» **Exercise**: Write out the whole supplied passage again, unchanged.

» **Supplied passage**:
CAMILLE TSVETOUKHINE

Sorry I'm not Photogenic, je préfère les contacts physiques
Exposition
Arts plastiques
Les Bains-Douches Alençon

 

Camille Tsvetoukhine

 « Sorry I’m not photogenic,
Je préfère les contacts physiques »

Les Bains-Douches, Alençon, du 1.12.18 au 20.01.19

 

Peut-on entrer dans une œuvre comme on s’aventurerait dans un conte, escortés par l’accroche ordinaire, mais pourtant essentielle à la narration, de l’ « une était une fois » ? Cette question, je me la suis posée à plusieurs reprises au cours des différents visites que j’ai rendues à Camille Tsvetoukhine et qui ont précédées à l’écriture de ce texte. Camille m’accueillait chez elle, m’offrait un café et me parlait des vidéos, des livres, des émissions de radio qu’elle avait vues, lus et entendues pour préparer son exposition aux Bains Douches. Pour tout dire, plus qu’une discussion autour des pièces qui s’éparpillaient dans l’atelier – et dont les divers états d’avancement contrariait parfois le commentaire qu’elle pouvait en faire –, nos premiers échanges ont essentiellement consisté à nous mettre mutuellement des livres entre les mains. Parmi ceux-ci, elle me confiait un petit ouvrage d’Ursula K. Le Guin, « Le Langage de la nuit », qu’elle avait lu pendant l’été et entre les pages duquel se logeaient toujours quelques grains de sables blancs, bruns et gris ramenés de la plage.

» **Collected data**:
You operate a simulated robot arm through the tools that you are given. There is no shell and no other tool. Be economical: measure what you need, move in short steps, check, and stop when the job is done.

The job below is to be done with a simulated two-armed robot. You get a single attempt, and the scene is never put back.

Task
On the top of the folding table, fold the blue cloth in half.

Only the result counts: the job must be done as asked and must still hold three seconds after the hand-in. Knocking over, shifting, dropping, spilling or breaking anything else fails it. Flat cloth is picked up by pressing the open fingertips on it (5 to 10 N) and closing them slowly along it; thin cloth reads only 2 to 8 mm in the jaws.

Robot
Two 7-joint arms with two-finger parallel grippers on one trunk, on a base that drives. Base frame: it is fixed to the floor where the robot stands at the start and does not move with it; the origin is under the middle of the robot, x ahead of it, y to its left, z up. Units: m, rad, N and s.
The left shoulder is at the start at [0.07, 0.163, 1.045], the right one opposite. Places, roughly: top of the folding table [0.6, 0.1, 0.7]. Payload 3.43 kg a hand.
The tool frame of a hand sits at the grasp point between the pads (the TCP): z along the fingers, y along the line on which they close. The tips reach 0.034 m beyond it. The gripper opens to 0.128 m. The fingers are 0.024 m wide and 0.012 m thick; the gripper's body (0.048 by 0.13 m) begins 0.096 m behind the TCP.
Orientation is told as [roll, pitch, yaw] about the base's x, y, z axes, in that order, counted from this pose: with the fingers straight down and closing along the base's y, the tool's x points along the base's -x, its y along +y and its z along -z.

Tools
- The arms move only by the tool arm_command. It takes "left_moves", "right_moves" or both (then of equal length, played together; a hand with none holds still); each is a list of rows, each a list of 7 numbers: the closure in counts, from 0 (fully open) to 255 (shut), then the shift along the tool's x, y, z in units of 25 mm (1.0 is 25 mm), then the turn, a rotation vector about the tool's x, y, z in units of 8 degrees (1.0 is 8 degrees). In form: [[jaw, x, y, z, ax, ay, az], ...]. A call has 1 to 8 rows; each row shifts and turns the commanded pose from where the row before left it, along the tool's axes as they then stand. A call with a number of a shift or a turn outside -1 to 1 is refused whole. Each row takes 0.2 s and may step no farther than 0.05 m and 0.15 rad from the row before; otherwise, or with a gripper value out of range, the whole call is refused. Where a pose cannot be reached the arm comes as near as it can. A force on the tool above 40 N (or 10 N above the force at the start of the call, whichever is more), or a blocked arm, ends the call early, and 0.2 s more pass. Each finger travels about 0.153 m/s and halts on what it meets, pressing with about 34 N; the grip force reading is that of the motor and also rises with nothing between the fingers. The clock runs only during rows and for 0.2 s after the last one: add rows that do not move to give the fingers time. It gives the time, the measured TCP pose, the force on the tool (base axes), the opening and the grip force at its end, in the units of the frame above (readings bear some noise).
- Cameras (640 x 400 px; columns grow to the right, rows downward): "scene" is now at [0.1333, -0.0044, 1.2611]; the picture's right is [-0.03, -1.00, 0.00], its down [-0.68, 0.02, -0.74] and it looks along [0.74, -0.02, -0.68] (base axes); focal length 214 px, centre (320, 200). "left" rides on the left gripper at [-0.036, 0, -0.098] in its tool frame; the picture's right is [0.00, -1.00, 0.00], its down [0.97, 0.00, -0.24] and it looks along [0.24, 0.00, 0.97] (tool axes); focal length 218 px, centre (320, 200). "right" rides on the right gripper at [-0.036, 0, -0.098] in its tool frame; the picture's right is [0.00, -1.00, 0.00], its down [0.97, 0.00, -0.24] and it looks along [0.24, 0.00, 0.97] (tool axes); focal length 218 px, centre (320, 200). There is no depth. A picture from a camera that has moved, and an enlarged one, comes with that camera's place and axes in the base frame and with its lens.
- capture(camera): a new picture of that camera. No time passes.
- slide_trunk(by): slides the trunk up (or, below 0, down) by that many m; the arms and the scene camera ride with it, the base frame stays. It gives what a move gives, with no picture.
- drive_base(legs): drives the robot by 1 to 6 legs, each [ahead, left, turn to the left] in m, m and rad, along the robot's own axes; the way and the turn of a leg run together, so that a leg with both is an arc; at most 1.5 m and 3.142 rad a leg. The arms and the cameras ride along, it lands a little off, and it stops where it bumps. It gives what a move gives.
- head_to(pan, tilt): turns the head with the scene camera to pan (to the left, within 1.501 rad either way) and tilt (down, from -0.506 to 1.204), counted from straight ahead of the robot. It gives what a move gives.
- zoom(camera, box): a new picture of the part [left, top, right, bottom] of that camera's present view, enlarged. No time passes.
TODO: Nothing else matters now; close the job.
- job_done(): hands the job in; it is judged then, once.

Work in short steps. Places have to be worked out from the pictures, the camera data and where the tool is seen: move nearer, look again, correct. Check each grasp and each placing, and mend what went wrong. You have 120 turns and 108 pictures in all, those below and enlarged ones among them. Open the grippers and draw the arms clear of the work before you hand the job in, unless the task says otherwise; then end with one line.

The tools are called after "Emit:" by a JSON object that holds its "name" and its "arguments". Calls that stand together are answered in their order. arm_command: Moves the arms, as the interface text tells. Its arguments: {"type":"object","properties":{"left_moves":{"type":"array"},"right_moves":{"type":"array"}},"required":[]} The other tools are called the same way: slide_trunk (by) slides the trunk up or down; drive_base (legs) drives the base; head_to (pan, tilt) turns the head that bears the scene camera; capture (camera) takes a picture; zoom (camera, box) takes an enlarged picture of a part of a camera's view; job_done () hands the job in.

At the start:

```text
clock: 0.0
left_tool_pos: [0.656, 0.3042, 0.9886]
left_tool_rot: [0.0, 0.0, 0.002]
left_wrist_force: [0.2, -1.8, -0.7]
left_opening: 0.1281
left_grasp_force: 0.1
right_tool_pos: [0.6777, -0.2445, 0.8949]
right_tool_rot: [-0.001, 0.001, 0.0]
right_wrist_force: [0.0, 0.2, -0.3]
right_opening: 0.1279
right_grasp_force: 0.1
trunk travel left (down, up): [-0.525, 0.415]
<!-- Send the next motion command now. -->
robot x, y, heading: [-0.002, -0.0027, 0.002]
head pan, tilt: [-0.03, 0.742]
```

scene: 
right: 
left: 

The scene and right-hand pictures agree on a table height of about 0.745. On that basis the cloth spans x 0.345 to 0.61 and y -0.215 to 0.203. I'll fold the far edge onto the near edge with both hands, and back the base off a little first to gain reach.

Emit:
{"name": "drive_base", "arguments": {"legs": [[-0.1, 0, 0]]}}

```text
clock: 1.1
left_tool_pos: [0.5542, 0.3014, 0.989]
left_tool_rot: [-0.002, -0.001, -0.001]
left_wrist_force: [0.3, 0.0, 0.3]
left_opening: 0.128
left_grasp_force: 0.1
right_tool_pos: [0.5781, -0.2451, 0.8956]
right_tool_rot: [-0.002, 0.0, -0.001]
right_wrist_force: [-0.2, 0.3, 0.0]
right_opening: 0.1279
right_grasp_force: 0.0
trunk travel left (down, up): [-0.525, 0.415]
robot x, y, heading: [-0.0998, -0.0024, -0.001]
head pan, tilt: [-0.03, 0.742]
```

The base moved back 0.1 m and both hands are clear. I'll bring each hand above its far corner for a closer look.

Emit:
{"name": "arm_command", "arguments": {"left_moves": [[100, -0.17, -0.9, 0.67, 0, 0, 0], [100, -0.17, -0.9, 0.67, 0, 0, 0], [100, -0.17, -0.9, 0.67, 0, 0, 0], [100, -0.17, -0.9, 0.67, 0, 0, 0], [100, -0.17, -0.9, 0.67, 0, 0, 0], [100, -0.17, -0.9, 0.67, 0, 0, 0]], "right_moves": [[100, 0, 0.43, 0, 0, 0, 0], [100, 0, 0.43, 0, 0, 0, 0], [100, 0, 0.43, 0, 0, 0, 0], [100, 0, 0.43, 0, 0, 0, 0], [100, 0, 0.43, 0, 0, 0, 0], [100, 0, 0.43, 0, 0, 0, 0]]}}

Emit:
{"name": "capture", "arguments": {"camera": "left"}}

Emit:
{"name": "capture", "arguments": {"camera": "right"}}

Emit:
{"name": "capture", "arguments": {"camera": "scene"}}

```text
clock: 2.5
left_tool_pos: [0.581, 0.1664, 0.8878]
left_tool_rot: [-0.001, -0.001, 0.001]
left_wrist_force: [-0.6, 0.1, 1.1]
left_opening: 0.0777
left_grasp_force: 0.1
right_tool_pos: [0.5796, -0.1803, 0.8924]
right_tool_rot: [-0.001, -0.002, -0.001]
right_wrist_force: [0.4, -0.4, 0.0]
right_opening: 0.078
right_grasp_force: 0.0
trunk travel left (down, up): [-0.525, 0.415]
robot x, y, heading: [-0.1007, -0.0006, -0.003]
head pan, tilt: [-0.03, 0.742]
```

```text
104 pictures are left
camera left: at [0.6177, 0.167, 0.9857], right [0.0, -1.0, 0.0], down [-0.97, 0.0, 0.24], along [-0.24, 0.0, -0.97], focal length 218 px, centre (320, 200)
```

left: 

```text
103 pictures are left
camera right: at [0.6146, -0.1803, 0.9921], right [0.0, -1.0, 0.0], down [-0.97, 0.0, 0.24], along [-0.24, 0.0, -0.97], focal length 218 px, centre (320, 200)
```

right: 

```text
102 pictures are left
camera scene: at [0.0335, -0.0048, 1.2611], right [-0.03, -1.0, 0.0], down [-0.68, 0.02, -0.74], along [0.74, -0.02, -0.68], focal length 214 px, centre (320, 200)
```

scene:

» **Reply to the task**:
CAMILLE TSVETOUKHINE

Sorry I'm not Photogenic, je préfère les contacts physiques
Exposition
Arts plastiques
Les Bains-Douches Alençon

 

Camille Tsvetoukhine

 « Sorry I’m not photogenic,
Je préfère les contacts physiques »

Les Bains-Douches, Alençon, du 1.12.18 au 20.01.19

 

Peut-on entrer dans une œuvre comme on s’aventurerait dans un conte, escortés par l’accroche ordinaire, mais pourtant essentielle à la narration, de l’ « une était une fois » ? Cette question, je me la suis posée à plusieurs reprises au cours des différents visites que j’ai rendues à Camille Tsvetoukhine et qui ont précédées à l’écriture de ce texte. Camille m’accueillait chez elle, m’offrait un café et me parlait des vidéos, des livres, des émissions de radio qu’elle avait vues, lus et entendues pour préparer son exposition aux Bains Douches. Pour tout dire, plus qu’une discussion autour des pièces qui s’éparpillaient dans l’atelier – et dont les divers états d’avancement contrariait parfois le commentaire qu’elle pouvait en faire –, nos premiers échanges ont essentiellement consisté à nous mettre mutuellement des livres entre les mains. Parmi ceux-ci, elle me confiait un petit ouvrage d’Ursula K. Le Guin, « Le Langage de la nuit », qu’elle avait lu pendant l’été et entre les pages duquel se logeaient toujours quelques grains de sables blancs, bruns et gris ramenés de la plage.